Zorze polarne obserwowane z Polski są dużo słabsze od tych, które można zaobserwować na dalekiej północy Europy. Możemy spodziewać się, że jeśli zorza się w ogóle pojawi, to w formie delikatnej poświaty umiejsowionej nisko nad północnym horyzontem.
Zorzę będzie można zobaczyć pomiędzy pomiędzy 22:00 a 4:00 z 27 na 28 lutego 2019 r., przy czym najprawdopodobniej będzie możliwość zaobserwować ją pomiędzy 23:00, a 01:00. Jak poinformował popularyzator astronomii Karol Wójcicki nie jest to jednak zasadą i należy być czujnym w ciągu całego przedziału czasowego.
Dzisiejszej nocy mogą wystąpić warunki sprzyjające obserwacjom zorzy polarnej na średnich szerokościach geograficznych. Mieszkańcy Polski północnej i być może centralnej mogę mieć szansę na obserwacje tego niecodziennego dla naszego kraju zjawiska.

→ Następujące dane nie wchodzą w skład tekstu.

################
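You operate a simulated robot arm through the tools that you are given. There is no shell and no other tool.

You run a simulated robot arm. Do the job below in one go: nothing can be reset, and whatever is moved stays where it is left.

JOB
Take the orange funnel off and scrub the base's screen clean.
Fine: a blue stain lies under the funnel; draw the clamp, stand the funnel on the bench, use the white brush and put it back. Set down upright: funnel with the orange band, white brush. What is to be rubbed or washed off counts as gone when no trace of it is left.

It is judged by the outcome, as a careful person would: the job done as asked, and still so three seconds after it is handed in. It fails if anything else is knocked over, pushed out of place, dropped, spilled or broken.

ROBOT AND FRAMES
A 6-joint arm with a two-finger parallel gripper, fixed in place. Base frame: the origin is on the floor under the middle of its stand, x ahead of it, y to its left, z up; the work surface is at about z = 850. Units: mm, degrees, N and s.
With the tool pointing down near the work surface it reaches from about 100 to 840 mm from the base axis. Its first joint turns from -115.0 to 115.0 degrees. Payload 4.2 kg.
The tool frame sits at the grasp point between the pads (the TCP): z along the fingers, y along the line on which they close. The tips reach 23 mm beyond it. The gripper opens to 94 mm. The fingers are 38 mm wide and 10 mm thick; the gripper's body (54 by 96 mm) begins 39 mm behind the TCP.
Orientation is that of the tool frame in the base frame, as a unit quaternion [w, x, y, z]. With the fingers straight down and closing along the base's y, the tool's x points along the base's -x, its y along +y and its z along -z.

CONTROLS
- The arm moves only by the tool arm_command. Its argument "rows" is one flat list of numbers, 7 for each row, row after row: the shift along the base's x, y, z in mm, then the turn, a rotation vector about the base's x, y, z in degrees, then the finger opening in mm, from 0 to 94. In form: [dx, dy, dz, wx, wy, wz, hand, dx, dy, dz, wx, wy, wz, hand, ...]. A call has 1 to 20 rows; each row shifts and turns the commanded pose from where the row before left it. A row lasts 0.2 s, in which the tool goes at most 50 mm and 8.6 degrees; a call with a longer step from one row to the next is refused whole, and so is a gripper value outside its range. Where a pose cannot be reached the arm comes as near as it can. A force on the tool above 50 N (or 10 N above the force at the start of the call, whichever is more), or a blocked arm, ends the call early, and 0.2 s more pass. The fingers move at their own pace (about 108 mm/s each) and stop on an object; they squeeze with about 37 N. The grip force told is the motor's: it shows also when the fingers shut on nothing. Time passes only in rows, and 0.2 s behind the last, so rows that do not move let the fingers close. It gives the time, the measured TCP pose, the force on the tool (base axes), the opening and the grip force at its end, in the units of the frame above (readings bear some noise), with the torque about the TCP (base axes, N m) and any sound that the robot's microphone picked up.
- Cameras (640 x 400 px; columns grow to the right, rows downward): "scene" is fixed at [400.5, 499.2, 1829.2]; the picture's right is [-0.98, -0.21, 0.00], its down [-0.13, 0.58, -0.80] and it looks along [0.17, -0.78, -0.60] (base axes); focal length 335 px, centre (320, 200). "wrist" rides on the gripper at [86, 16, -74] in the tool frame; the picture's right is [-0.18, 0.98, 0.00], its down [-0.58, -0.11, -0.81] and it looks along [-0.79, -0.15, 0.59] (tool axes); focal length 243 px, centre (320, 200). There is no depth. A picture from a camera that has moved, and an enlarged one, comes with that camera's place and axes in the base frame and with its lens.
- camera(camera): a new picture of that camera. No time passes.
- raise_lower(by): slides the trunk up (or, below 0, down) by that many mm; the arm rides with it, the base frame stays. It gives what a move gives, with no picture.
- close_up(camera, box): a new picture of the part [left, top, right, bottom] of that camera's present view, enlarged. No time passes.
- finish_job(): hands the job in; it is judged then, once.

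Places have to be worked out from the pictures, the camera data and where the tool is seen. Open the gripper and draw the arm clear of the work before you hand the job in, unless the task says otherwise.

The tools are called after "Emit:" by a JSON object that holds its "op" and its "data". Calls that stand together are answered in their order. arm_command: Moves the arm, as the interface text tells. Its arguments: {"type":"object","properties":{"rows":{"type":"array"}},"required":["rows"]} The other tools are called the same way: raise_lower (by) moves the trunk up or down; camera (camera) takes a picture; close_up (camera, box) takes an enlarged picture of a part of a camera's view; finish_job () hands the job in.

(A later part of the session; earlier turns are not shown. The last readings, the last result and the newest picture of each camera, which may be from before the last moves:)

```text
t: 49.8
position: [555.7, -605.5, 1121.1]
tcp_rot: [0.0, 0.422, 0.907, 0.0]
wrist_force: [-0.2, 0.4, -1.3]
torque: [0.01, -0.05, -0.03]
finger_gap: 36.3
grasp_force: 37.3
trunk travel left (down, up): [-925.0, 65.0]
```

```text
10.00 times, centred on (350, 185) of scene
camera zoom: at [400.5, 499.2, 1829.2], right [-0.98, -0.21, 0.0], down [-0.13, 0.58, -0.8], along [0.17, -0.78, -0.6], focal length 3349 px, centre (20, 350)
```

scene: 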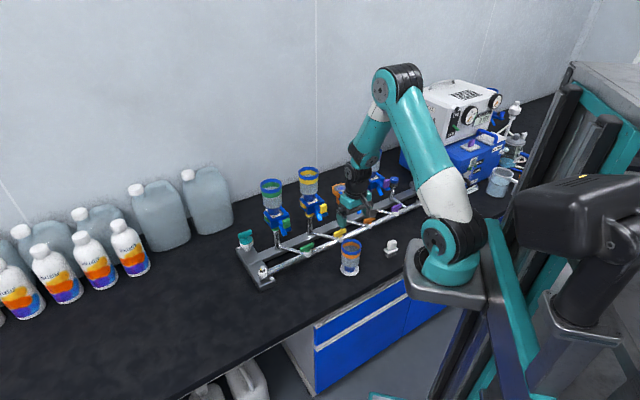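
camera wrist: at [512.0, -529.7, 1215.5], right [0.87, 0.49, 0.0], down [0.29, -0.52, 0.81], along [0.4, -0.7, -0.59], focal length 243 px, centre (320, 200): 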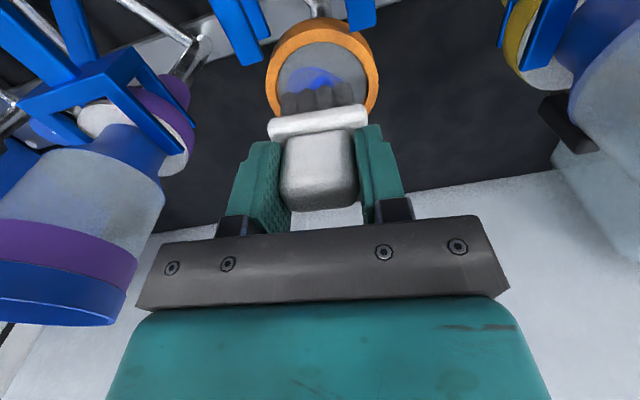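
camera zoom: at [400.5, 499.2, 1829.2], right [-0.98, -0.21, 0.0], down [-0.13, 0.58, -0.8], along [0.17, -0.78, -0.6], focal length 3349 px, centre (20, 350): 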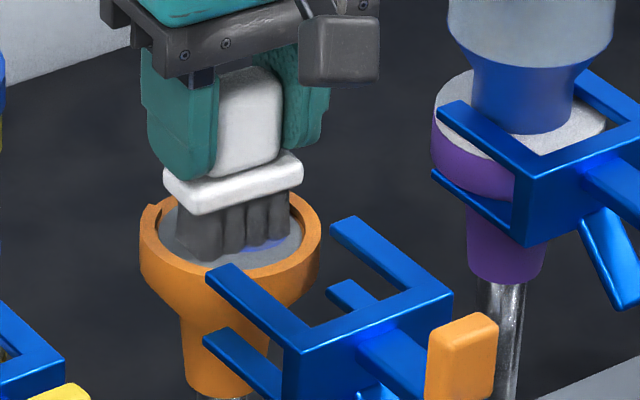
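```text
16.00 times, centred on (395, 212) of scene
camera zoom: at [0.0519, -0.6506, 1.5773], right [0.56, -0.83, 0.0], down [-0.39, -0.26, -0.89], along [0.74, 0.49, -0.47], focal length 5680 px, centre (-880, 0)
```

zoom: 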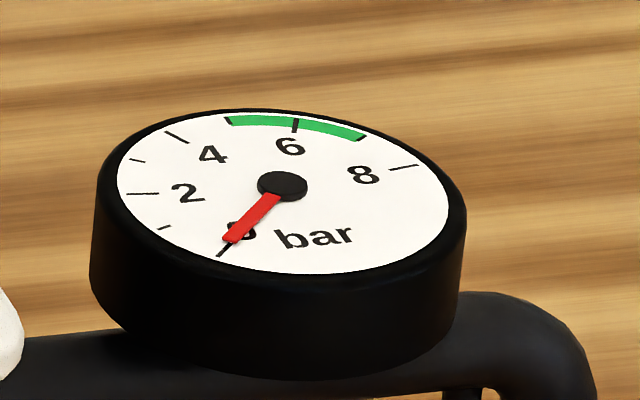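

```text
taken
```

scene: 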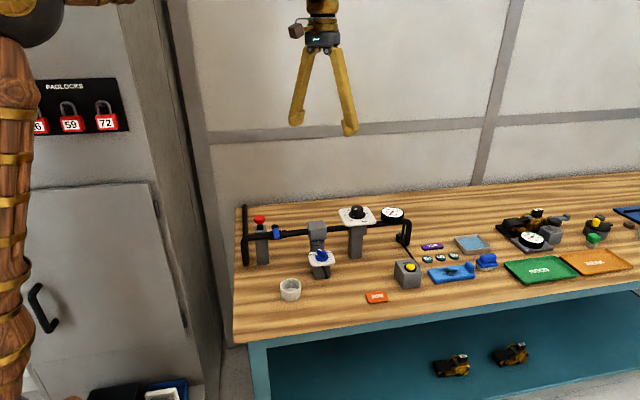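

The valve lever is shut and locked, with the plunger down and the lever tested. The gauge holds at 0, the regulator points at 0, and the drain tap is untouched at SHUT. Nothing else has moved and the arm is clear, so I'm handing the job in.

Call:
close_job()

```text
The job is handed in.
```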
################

W późnych godzinach wieczornych w Ziemię uderzy strumień tzw. wiatru słonecznego - to plazma uwalniająca się ze Słońca przez dziurę koronalną (wyrwę w polu magnetycznym naszej gwiazdy). Składający się on przede wszystkim z protonów, elektronów i cząstek alfa.
Zdarzenie samo w sobie nie jest niebezpieczne i zdarza się kilka razy w miesiącu. Jego wynikiem są zaburzenia ziemskiego pola magnetycznego (tzw. burze magnetyczne), których efektem są silne zorze polarne na dużych szerokościach geograficznych. Przy burzach magnetycznych o większej sile, zorze mogą być obserwowane nisko nad horyzontem również na średnich szerokościach geograficznych (w tym w Polsce).
[...]
Raczej na pewno nie będziemy w stanie dostrzec kolorów zorzy, będzie ona zbyt słaba. Bez większego trudu uchwycimy je jednak na zdjęciach z dłuższym czasem ekspozycji.
– poinformował dzisiaj na facebookowym profilu "Z głową w gwiazdach" Karol Wójcicki, znany popularyzator astronomii.